- _EXERCISE TASK_
Set down each line of the data below exactly as it stands, dropping the pictures. Return a JSON list in which every string is one line; blank lines are skipped.

- _MATERIAL PROVIDED_
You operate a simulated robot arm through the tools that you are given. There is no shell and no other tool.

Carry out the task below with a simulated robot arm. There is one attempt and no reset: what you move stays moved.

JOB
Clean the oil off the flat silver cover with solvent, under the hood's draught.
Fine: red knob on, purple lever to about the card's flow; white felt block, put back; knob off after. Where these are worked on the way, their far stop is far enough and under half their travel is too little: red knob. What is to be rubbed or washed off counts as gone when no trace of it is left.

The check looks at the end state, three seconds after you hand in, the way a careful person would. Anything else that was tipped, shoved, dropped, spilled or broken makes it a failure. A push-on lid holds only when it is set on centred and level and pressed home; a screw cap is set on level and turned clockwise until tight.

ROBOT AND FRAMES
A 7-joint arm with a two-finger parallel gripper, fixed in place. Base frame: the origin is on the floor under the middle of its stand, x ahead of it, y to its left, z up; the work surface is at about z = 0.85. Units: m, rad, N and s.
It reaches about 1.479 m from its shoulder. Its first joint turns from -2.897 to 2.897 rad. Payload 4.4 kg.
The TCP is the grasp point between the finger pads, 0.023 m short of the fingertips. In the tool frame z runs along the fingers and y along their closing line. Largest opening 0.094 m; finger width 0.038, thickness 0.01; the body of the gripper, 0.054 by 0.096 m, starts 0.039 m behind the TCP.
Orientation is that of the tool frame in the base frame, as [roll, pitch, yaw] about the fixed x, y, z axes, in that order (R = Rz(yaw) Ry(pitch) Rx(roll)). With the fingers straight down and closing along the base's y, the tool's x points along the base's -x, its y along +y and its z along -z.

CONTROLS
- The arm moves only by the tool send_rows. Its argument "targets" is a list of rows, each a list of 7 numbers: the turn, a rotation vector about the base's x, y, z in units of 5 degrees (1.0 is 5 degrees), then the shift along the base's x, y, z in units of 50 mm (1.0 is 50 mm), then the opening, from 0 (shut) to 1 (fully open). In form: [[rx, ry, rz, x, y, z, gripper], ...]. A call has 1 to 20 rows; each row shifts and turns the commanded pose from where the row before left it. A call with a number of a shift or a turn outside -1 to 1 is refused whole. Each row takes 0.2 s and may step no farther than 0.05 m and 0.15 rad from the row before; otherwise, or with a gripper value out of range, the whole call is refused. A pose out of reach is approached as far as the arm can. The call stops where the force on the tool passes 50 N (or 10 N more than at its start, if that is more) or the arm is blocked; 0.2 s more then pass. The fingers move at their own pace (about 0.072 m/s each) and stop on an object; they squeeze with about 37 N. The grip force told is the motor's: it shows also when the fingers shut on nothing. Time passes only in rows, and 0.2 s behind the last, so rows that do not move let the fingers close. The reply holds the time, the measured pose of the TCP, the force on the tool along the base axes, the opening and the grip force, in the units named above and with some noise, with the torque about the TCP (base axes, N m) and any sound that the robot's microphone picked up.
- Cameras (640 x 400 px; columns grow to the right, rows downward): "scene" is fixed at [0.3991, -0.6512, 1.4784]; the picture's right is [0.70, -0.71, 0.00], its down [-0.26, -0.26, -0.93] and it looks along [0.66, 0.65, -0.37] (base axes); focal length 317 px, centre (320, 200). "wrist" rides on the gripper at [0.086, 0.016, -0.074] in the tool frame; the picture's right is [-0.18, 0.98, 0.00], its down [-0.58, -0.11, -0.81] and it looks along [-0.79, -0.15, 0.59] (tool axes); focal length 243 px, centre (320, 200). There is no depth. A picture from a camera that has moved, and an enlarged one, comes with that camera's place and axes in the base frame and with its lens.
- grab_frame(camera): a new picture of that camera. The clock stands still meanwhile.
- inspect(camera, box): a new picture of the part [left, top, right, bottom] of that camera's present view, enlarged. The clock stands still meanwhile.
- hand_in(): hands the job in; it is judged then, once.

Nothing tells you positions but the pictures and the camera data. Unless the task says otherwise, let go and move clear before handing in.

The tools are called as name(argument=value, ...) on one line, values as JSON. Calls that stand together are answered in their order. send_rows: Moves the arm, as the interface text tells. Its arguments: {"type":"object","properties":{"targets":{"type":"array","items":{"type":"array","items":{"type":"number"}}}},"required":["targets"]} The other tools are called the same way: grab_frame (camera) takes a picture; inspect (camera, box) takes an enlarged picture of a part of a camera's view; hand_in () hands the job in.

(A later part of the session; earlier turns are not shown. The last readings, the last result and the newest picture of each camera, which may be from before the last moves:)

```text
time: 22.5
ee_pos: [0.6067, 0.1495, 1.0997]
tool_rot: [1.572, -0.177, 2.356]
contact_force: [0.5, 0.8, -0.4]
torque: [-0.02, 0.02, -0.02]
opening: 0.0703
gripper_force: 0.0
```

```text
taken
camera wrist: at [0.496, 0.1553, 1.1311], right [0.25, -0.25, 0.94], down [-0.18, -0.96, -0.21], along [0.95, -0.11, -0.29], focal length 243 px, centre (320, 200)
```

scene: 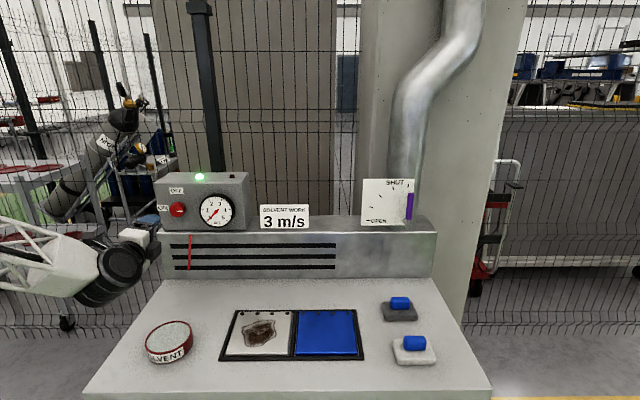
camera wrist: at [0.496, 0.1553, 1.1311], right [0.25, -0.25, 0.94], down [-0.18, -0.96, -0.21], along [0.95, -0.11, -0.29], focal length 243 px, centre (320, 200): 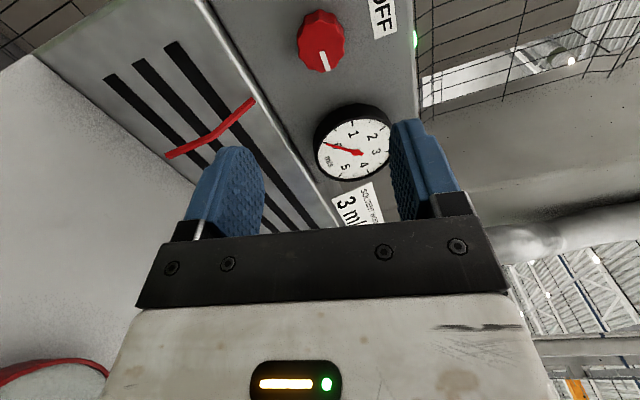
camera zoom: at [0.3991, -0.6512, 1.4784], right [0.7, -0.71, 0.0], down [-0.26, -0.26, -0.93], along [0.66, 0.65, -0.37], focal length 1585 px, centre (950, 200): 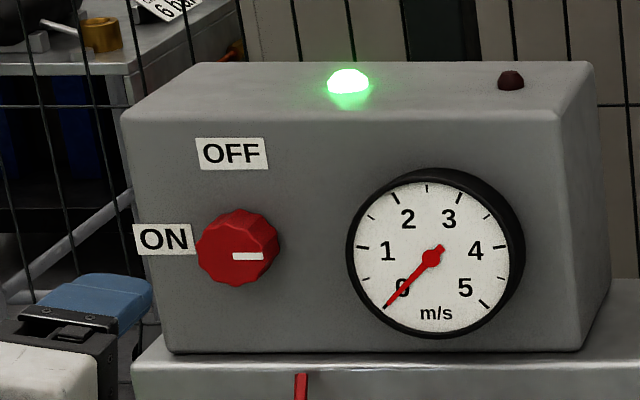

- _WORKED SOLUTION_
[
  "You operate a simulated robot arm through the tools that you are given. There is no shell and no other tool.",
  "Carry out the task below with a simulated robot arm. There is one attempt and no reset: what you move stays moved.",
  "JOB",
  "Clean the oil off the flat silver cover with solvent, under the hood's draught.",
  "Fine: red knob on, purple lever to about the card's flow; white felt block, put back; knob off after. Where these are worked on the way, their far stop is far enough and under half their travel is too little: red knob. What is to be rubbed or washed off counts as gone when no trace of it is left.",
  "The check looks at the end state, three seconds after you hand in, the way a careful person would. Anything else that was tipped, shoved, dropped, spilled or broken makes it a failure. A push-on lid holds only when it is set on centred and level and pressed home; a screw cap is set on level and turned clockwise until tight.",
  "ROBOT AND FRAMES",
  "A 7-joint arm with a two-finger parallel gripper, fixed in place. Base frame: the origin is on the floor under the middle of its stand, x ahead of it, y to its left, z up; the work surface is at about z = 0.85. Units: m, rad, N and s.",
  "It reaches about 1.479 m from its shoulder. Its first joint turns from -2.897 to 2.897 rad. Payload 4.4 kg.",
  "The TCP is the grasp point between the finger pads, 0.023 m short of the fingertips. In the tool frame z runs along the fingers and y along their closing line. Largest opening 0.094 m; finger width 0.038, thickness 0.01; the body of the gripper, 0.054 by 0.096 m, starts 0.039 m behind the TCP.",
  "Orientation is that of the tool frame in the base frame, as [roll, pitch, yaw] about the fixed x, y, z axes, in that order (R = Rz(yaw) Ry(pitch) Rx(roll)). With the fingers straight down and closing along the base's y, the tool's x points along the base's -x, its y along +y and its z along -z.",
  "CONTROLS",
  "- The arm moves only by the tool send_rows. Its argument \"targets\" is a list of rows, each a list of 7 numbers: the turn, a rotation vector about the base's x, y, z in units of 5 degrees (1.0 is 5 degrees), then the shift along the base's x, y, z in units of 50 mm (1.0 is 50 mm), then the opening, from 0 (shut) to 1 (fully open). In form: [[rx, ry, rz, x, y, z, gripper], ...]. A call has 1 to 20 rows; each row shifts and turns the commanded pose from where the row before left it. A call with a number of a shift or a turn outside -1 to 1 is refused whole. Each row takes 0.2 s and may step no farther than 0.05 m and 0.15 rad from the row before; otherwise, or with a gripper value out of range, the whole call is refused. A pose out of reach is approached as far as the arm can. The call stops where the force on the tool passes 50 N (or 10 N more than at its start, if that is more) or the arm is blocked; 0.2 s more then pass. The fingers move at their own pace (about 0.072 m/s each) and stop on an object; they squeeze with about 37 N. The grip force told is the motor's: it shows also when the fingers shut on nothing. Time passes only in rows, and 0.2 s behind the last, so rows that do not move let the fingers close. The reply holds the time, the measured pose of the TCP, the force on the tool along the base axes, the opening and the grip force, in the units named above and with some noise, with the torque about the TCP (base axes, N m) and any sound that the robot's microphone picked up.",
  "- Cameras (640 x 400 px; columns grow to the right, rows downward): \"scene\" is fixed at [0.3991, -0.6512, 1.4784]; the picture's right is [0.70, -0.71, 0.00], its down [-0.26, -0.26, -0.93] and it looks along [0.66, 0.65, -0.37] (base axes); focal length 317 px, centre (320, 200). \"wrist\" rides on the gripper at [0.086, 0.016, -0.074] in the tool frame; the picture's right is [-0.18, 0.98, 0.00], its down [-0.58, -0.11, -0.81] and it looks along [-0.79, -0.15, 0.59] (tool axes); focal length 243 px, centre (320, 200). There is no depth. A picture from a camera that has moved, and an enlarged one, comes with that camera's place and axes in the base frame and with its lens.",
  "- grab_frame(camera): a new picture of that camera. The clock stands still meanwhile.",
  "- inspect(camera, box): a new picture of the part [left, top, right, bottom] of that camera's present view, enlarged. The clock stands still meanwhile.",
  "- hand_in(): hands the job in; it is judged then, once.",
  "Nothing tells you positions but the pictures and the camera data. Unless the task says otherwise, let go and move clear before handing in.",
  "The tools are called as name(argument=value, ...) on one line, values as JSON. Calls that stand together are answered in their order. send_rows: Moves the arm, as the interface text tells. Its arguments: {\"type\":\"object\",\"properties\":{\"targets\":{\"type\":\"array\",\"items\":{\"type\":\"array\",\"items\":{\"type\":\"number\"}}}},\"required\":[\"targets\"]} The other tools are called the same way: grab_frame (camera) takes a picture; inspect (camera, box) takes an enlarged picture of a part of a camera's view; hand_in () hands the job in.",
  "(A later part of the session; earlier turns are not shown. The last readings, the last result and the newest picture of each camera, which may be from before the last moves:)",
  "```text",
  "time: 22.5",
  "ee_pos: [0.6067, 0.1495, 1.0997]",
  "tool_rot: [1.572, -0.177, 2.356]",
  "contact_force: [0.5, 0.8, -0.4]",
  "torque: [-0.02, 0.02, -0.02]",
  "opening: 0.0703",
  "gripper_force: 0.0",
  "```",
  "```text",
  "taken",
  "camera wrist: at [0.496, 0.1553, 1.1311], right [0.25, -0.25, 0.94], down [-0.18, -0.96, -0.21], along [0.95, -0.11, -0.29], focal length 243 px, centre (320, 200)",
  "```",
  "scene: ",
  "camera wrist: at [0.496, 0.1553, 1.1311], right [0.25, -0.25, 0.94], down [-0.18, -0.96, -0.21], along [0.95, -0.11, -0.29], focal length 243 px, centre (320, 200): ",
  "camera zoom: at [0.3991, -0.6512, 1.4784], right [0.7, -0.71, 0.0], down [-0.26, -0.26, -0.93], along [0.66, 0.65, -0.37], focal length 1585 px, centre (950, 200): "
]